Management, economics, tourism, number crunching, law, communications, electronic commerce – you pick your combination.

If you want, you can expand your horizons with languages or other disciplines.

Theresa Gattung did – she got a double major in economics and marketing and threw politics and Japanese into the mix.

The university’s longtime liberal approach to integrated learning is a winner.


Idea No.6 is commit to Peak Performance.
 What is Peak Performance? Peak Performance is a cultural framework for sustained success in organisations.

I helped develop the theory of Peak Performance with my colleagues Mike Pratt, Clive Gilson and Ed Weymes here at the Waikato Management School.

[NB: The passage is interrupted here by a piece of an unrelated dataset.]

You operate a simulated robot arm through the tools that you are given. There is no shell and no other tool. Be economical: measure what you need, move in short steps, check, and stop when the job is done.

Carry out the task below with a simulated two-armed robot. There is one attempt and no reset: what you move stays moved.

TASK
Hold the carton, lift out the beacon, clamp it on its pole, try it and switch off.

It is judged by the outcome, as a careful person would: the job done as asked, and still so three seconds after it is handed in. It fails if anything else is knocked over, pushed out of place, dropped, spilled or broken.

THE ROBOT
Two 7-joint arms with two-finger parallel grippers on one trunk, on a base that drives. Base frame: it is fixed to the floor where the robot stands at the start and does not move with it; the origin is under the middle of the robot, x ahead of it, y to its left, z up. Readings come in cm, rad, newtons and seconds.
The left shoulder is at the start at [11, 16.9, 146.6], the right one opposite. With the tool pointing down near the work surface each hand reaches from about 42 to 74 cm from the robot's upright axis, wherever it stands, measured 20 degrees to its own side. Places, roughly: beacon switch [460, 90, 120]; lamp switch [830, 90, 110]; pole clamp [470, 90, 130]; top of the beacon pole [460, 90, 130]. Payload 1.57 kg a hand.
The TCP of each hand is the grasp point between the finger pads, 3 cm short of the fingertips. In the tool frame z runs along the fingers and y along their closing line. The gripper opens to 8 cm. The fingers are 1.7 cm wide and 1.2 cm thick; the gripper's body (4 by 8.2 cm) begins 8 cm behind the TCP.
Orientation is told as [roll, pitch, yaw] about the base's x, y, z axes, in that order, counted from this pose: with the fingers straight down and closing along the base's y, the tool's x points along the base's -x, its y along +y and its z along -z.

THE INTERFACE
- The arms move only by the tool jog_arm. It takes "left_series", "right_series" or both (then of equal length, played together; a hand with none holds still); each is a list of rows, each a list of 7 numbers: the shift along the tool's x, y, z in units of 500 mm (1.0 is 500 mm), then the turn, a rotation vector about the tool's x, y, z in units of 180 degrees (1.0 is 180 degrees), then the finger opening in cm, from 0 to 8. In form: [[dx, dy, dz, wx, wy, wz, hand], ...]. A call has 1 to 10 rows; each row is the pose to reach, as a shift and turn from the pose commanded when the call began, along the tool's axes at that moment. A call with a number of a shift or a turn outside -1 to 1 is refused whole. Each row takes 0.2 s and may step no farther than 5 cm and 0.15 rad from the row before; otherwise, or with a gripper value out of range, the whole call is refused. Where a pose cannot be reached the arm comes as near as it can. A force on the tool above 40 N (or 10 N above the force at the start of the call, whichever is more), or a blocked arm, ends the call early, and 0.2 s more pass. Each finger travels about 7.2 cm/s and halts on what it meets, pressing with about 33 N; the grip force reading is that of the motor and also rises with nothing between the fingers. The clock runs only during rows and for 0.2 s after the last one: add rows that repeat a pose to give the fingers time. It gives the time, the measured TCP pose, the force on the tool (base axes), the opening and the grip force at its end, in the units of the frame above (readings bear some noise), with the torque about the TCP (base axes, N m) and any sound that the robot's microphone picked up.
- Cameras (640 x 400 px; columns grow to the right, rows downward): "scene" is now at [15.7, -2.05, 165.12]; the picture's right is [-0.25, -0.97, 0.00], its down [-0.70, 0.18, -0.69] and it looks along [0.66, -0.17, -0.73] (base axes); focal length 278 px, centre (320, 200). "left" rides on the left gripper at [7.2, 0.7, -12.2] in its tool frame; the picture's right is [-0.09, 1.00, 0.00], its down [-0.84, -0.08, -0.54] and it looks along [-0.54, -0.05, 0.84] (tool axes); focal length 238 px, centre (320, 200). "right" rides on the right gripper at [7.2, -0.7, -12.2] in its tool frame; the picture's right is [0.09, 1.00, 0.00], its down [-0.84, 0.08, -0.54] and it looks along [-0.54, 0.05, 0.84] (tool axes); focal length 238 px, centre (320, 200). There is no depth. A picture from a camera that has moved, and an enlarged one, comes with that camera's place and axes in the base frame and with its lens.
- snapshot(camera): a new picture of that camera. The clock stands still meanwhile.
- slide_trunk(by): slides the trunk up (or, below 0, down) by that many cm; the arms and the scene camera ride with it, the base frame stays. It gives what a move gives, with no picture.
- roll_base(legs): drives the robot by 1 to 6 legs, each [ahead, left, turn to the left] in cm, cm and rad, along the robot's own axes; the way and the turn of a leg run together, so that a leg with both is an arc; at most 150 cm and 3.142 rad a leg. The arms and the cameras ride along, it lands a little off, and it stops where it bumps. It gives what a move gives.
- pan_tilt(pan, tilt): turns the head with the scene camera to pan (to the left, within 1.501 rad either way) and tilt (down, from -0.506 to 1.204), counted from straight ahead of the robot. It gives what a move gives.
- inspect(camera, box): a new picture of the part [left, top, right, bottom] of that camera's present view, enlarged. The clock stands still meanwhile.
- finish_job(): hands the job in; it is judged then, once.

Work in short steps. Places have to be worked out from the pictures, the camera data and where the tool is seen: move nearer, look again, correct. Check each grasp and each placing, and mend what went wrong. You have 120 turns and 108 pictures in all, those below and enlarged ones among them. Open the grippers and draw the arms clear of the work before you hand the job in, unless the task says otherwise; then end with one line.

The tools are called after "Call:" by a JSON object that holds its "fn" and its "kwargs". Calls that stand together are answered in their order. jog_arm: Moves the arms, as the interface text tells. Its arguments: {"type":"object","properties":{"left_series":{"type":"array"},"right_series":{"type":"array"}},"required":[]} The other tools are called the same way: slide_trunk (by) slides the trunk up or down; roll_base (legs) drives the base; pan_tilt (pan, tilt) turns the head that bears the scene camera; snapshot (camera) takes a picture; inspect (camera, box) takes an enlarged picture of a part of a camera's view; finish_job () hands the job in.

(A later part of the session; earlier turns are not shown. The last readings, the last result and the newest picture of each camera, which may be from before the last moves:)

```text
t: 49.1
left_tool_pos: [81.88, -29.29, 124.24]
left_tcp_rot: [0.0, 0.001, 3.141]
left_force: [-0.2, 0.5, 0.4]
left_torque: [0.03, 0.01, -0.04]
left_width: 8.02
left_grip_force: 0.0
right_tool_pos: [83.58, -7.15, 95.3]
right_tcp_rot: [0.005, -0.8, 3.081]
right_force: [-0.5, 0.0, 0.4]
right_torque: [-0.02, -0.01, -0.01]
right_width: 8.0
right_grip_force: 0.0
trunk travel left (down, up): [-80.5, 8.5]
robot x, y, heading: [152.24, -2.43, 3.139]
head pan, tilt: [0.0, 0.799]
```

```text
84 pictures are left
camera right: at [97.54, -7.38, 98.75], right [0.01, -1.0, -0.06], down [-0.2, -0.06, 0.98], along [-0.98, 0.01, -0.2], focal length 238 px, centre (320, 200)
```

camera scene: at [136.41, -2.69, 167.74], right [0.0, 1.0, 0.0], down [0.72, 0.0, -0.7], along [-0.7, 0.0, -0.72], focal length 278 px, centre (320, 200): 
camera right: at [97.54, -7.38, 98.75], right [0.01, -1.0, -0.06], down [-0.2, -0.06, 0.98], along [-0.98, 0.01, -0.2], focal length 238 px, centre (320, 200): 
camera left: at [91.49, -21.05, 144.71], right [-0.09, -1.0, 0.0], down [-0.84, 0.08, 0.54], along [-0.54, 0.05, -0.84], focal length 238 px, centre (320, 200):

I teach Peak Performance at Cambridge. It’s now being taught at the very highest levels of global companies like Procter & Gamble and Toyota.

Peak Performance outstrips all the tiresome management orthodoxies that lacerate my soul: restructuring; reengineering; centralising; decentralising – the endless -ing list.

It’s relevant to you because the core of peak performance is the commitment to surpass past achievements – even when you’ve reached the top.

Rob Waddell is one of our peak performers. He graduated in 1998 with a BMS. Rob got first class honours with a double major in marketing and Japanese.

The key to Peak Performance is inspiration.

If you want to build your business to Peak Performance, you’re going to have to be an inspirational player.

You’re going to have to give a damn when others give up.

Be open to inspiration. It’s the great motivator. It mainlines into your human potential.

Cultivate inspiration and you can achieve Peak Performance.

Forget management – doing things right, forget leadership – doing the right things – it’s all about inspiration. Inspiring everyone to be the best they can be!

I believe you’ll find here at Waikato the inspiration you need to be the best you can be.